Locate and copy each line in the data that contains the word "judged".

◆ **Data section**:
──────────────────────────────

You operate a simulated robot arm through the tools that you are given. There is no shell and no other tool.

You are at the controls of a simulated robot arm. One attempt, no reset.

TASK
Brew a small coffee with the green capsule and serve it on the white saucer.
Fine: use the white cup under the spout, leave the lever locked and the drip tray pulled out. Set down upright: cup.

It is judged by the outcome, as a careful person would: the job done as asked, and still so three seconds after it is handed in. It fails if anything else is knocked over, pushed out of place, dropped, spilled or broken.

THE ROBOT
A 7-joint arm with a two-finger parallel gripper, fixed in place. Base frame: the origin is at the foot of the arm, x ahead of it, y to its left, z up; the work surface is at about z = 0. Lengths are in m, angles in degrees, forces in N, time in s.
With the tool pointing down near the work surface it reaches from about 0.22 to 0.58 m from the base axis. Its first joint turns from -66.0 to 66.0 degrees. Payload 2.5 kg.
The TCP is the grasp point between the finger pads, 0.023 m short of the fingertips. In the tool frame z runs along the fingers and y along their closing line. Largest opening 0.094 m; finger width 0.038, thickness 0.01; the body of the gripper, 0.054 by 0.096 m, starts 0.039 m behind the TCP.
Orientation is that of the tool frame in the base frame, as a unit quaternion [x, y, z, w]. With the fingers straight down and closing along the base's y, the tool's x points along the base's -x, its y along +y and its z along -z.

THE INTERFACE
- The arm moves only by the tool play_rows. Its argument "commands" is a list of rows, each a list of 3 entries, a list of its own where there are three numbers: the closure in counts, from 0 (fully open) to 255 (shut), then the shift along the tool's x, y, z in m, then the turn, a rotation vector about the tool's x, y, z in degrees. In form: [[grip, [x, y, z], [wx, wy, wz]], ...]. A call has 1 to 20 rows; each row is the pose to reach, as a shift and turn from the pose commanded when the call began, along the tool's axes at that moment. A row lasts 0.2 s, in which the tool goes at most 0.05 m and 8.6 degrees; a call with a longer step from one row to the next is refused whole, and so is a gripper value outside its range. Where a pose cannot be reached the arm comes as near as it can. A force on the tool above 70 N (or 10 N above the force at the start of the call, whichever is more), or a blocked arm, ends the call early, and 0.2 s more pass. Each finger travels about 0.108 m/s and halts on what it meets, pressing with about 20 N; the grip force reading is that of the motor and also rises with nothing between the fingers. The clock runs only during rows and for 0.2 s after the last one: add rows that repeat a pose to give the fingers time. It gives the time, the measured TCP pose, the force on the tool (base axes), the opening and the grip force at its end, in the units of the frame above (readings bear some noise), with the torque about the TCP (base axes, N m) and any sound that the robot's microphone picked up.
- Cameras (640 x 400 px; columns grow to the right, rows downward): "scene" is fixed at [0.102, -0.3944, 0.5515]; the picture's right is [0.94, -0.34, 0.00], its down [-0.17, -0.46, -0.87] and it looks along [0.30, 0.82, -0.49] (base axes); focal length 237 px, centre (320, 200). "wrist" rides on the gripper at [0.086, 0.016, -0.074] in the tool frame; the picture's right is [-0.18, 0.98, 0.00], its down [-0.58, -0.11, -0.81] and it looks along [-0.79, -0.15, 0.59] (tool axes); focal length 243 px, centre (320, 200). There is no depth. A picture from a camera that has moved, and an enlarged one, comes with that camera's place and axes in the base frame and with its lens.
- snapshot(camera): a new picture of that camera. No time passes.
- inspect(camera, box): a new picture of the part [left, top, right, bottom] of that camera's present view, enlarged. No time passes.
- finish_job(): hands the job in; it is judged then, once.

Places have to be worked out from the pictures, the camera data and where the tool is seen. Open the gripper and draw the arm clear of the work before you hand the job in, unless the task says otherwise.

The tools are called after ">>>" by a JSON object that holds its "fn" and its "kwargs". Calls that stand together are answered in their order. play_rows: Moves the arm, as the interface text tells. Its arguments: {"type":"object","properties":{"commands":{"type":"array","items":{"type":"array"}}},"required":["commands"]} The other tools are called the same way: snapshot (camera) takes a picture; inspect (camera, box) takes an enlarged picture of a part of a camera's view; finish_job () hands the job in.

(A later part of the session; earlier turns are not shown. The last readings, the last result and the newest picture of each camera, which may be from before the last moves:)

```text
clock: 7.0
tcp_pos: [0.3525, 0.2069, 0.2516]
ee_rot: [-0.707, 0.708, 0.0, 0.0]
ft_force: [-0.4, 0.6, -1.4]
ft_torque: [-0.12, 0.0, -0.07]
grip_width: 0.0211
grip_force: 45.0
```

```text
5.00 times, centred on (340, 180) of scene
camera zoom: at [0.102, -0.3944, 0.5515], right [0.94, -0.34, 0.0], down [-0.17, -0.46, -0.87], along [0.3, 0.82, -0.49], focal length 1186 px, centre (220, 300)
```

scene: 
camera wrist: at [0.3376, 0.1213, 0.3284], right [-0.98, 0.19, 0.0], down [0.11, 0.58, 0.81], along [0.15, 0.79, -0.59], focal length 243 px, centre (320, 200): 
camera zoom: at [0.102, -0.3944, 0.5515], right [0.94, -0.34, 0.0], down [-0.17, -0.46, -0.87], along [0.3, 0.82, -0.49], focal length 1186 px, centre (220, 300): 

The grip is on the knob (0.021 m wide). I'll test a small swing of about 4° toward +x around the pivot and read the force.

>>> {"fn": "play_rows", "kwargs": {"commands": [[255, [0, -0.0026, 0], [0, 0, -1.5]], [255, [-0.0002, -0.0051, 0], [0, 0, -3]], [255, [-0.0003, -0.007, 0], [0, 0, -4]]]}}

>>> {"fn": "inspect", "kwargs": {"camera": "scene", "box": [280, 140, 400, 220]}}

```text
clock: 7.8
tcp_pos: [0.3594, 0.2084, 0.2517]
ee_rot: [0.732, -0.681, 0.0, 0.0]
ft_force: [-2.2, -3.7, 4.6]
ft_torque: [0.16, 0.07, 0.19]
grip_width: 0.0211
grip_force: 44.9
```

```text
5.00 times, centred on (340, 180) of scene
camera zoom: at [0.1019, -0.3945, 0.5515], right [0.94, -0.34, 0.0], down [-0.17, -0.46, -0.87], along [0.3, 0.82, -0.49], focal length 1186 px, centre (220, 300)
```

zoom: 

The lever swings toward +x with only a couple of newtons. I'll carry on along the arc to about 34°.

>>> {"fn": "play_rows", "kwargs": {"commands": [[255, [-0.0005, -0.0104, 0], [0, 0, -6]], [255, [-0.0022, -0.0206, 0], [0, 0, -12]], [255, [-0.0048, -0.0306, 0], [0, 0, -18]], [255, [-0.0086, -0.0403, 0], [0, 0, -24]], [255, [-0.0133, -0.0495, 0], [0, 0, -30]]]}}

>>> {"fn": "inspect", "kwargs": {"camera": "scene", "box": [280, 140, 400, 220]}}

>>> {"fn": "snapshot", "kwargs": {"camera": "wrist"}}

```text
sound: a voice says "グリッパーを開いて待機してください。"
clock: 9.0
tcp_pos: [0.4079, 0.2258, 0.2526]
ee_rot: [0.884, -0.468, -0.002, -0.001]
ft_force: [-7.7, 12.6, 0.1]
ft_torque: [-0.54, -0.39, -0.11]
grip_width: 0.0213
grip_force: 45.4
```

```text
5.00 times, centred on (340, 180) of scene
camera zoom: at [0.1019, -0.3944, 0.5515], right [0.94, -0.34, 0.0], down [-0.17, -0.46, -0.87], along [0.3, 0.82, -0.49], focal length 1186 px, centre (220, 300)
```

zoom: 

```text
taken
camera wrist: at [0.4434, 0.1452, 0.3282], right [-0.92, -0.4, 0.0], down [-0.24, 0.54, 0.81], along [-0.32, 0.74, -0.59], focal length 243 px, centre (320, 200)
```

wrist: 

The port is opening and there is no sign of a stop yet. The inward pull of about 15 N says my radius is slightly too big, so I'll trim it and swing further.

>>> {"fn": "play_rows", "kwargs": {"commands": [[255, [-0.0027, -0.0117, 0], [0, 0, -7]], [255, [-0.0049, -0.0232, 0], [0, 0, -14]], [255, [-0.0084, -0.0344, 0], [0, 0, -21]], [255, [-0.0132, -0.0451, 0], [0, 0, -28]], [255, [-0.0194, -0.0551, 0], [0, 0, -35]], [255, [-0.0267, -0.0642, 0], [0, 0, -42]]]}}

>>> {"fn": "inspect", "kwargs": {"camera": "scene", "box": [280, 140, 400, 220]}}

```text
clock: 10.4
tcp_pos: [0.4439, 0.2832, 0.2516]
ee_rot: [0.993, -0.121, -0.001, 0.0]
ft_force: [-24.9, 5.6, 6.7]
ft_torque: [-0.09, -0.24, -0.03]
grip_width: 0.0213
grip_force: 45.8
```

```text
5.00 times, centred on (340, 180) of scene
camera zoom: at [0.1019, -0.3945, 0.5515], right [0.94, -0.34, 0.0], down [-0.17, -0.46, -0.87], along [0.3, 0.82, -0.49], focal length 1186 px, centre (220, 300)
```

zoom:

──────────────────────────────

◆ **Exercise answer**:
It is judged by the outcome, as a careful person would: the job done as asked, and still so three seconds after it is handed in. It fails if anything else is knocked over, pushed out of place, dropped, spilled or broken.
- finish_job(): hands the job in; it is judged then, once.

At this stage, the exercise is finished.